PROBLEM - Present the following data again exactly as it is shown.

** start DATA EXTRACT **

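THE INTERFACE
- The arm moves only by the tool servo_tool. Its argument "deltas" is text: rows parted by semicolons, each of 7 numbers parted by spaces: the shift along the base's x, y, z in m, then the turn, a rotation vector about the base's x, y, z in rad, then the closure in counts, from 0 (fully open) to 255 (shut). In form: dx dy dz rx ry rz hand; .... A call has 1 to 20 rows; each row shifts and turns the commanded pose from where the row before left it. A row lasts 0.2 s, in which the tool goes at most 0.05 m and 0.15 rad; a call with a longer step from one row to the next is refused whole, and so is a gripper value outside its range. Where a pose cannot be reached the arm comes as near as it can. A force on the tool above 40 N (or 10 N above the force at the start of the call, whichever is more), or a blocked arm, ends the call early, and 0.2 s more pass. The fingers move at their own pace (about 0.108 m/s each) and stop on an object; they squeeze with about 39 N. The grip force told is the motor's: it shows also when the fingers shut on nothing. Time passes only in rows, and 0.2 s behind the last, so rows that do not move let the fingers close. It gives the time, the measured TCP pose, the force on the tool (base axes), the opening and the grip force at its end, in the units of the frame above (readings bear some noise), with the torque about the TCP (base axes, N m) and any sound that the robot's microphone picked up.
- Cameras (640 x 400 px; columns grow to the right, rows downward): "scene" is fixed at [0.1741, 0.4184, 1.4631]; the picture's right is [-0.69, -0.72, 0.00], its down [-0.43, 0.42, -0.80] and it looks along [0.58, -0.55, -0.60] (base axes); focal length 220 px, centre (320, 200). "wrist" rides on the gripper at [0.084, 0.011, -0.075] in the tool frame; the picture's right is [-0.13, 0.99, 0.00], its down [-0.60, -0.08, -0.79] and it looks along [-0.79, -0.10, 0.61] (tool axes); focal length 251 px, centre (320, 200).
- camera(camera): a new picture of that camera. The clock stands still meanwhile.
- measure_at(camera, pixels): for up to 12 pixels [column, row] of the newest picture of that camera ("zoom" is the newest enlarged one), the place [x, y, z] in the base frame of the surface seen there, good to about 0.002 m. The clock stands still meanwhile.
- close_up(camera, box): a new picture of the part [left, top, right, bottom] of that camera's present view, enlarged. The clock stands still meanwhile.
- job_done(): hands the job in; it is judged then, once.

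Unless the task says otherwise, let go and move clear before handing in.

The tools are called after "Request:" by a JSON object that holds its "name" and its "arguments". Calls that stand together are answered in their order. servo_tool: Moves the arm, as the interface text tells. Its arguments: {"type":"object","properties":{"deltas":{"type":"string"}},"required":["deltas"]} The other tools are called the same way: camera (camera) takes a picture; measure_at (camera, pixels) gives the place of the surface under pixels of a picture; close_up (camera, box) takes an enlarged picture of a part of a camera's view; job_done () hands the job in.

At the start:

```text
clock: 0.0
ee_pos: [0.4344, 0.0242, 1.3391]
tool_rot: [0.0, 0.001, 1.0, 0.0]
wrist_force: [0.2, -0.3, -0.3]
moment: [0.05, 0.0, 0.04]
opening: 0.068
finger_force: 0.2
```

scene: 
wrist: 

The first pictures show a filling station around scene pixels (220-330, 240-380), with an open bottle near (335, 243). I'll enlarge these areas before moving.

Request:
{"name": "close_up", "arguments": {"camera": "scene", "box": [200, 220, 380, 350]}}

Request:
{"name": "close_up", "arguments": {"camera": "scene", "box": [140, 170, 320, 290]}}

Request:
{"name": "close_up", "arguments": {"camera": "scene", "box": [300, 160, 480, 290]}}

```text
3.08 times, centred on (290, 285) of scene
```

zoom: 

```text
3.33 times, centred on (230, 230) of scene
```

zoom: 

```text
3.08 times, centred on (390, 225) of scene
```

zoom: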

** end DATA EXTRACT **

RESULT BELOW -
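THE INTERFACE
- The arm moves only by the tool servo_tool. Its argument "deltas" is text: rows parted by semicolons, each of 7 numbers parted by spaces: the shift along the base's x, y, z in m, then the turn, a rotation vector about the base's x, y, z in rad, then the closure in counts, from 0 (fully open) to 255 (shut). In form: dx dy dz rx ry rz hand; .... A call has 1 to 20 rows; each row shifts and turns the commanded pose from where the row before left it. A row lasts 0.2 s, in which the tool goes at most 0.05 m and 0.15 rad; a call with a longer step from one row to the next is refused whole, and so is a gripper value outside its range. Where a pose cannot be reached the arm comes as near as it can. A force on the tool above 40 N (or 10 N above the force at the start of the call, whichever is more), or a blocked arm, ends the call early, and 0.2 s more pass. The fingers move at their own pace (about 0.108 m/s each) and stop on an object; they squeeze with about 39 N. The grip force told is the motor's: it shows also when the fingers shut on nothing. Time passes only in rows, and 0.2 s behind the last, so rows that do not move let the fingers close. It gives the time, the measured TCP pose, the force on the tool (base axes), the opening and the grip force at its end, in the units of the frame above (readings bear some noise), with the torque about the TCP (base axes, N m) and any sound that the robot's microphone picked up.
- Cameras (640 x 400 px; columns grow to the right, rows downward): "scene" is fixed at [0.1741, 0.4184, 1.4631]; the picture's right is [-0.69, -0.72, 0.00], its down [-0.43, 0.42, -0.80] and it looks along [0.58, -0.55, -0.60] (base axes); focal length 220 px, centre (320, 200). "wrist" rides on the gripper at [0.084, 0.011, -0.075] in the tool frame; the picture's right is [-0.13, 0.99, 0.00], its down [-0.60, -0.08, -0.79] and it looks along [-0.79, -0.10, 0.61] (tool axes); focal length 251 px, centre (320, 200).
- camera(camera): a new picture of that camera. The clock stands still meanwhile.
- measure_at(camera, pixels): for up to 12 pixels [column, row] of the newest picture of that camera ("zoom" is the newest enlarged one), the place [x, y, z] in the base frame of the surface seen there, good to about 0.002 m. The clock stands still meanwhile.
- close_up(camera, box): a new picture of the part [left, top, right, bottom] of that camera's present view, enlarged. The clock stands still meanwhile.
- job_done(): hands the job in; it is judged then, once.

Unless the task says otherwise, let go and move clear before handing in.

The tools are called after "Request:" by a JSON object that holds its "name" and its "arguments". Calls that stand together are answered in their order. servo_tool: Moves the arm, as the interface text tells. Its arguments: {"type":"object","properties":{"deltas":{"type":"string"}},"required":["deltas"]} The other tools are called the same way: camera (camera) takes a picture; measure_at (camera, pixels) gives the place of the surface under pixels of a picture; close_up (camera, box) takes an enlarged picture of a part of a camera's view; job_done () hands the job in.

At the start:

```text
clock: 0.0
ee_pos: [0.4344, 0.0242, 1.3391]
tool_rot: [0.0, 0.001, 1.0, 0.0]
wrist_force: [0.2, -0.3, -0.3]
moment: [0.05, 0.0, 0.04]
opening: 0.068
finger_force: 0.2
```

scene: 
wrist: 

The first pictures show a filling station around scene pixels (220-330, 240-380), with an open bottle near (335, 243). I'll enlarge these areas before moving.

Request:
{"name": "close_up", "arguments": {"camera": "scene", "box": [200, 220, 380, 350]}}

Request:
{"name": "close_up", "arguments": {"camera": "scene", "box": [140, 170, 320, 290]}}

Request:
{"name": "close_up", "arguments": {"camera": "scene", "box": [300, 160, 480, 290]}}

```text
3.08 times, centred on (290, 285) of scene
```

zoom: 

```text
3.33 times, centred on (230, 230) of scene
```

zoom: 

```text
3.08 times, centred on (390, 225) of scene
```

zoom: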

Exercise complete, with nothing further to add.